[START STORED DATA]

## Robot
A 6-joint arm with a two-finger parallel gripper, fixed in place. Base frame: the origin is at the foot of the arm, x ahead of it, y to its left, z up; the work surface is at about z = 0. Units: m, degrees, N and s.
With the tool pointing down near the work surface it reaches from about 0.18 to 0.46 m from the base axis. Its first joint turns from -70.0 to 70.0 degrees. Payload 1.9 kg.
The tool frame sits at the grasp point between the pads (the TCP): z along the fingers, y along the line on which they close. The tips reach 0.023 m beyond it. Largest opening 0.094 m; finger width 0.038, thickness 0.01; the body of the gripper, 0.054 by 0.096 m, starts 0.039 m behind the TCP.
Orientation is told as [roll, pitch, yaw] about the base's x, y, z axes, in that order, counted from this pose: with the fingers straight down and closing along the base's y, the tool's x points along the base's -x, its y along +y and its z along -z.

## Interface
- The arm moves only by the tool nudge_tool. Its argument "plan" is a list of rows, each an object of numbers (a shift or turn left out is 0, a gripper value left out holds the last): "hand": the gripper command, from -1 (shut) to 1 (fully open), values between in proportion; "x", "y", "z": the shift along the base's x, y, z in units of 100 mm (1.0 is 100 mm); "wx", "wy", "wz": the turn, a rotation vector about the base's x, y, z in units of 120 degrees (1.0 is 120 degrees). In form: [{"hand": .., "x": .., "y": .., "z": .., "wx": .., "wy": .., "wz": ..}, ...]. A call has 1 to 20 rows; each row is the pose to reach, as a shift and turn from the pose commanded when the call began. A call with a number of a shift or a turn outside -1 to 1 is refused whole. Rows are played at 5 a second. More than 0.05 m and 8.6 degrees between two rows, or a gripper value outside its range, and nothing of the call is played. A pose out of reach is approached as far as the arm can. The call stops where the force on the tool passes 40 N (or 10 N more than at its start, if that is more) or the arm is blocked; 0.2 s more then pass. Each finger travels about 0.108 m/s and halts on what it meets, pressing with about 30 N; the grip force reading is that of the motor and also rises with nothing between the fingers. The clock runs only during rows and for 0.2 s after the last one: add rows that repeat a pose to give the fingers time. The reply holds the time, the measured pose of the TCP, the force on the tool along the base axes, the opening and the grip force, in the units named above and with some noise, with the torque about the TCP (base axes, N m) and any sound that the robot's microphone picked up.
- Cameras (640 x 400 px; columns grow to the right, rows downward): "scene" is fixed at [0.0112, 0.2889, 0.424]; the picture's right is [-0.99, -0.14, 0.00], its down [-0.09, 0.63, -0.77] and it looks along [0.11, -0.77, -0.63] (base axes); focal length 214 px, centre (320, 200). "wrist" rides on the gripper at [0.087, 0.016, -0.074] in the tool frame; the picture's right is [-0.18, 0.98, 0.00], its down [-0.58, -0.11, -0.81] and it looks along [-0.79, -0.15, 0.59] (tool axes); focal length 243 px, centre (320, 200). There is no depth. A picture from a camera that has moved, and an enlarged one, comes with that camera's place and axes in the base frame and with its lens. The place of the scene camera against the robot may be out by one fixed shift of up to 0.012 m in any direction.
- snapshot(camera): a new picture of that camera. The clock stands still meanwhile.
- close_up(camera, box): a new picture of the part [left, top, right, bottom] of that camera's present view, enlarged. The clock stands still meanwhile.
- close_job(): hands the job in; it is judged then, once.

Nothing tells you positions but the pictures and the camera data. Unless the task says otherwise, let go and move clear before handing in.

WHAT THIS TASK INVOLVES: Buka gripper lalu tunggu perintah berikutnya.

[END STORED DATA]

Quote exactly the stretch of lines above that starts at the first one and ends at the line with "A 6-joint arm", and nothing beyond it. Put them in a Markdown table headed Order and Words, one numbered row for each line that is not blank.

| Order | Words |
|---|---|
| 1 | ## Robot |
| 2 | A 6-joint arm with a two-finger parallel gripper, fixed in place. Base frame: the origin is at the foot of the arm, x ahead of it, y to its left, z up; the work surface is at about z = 0. Units: m, degrees, N and s. |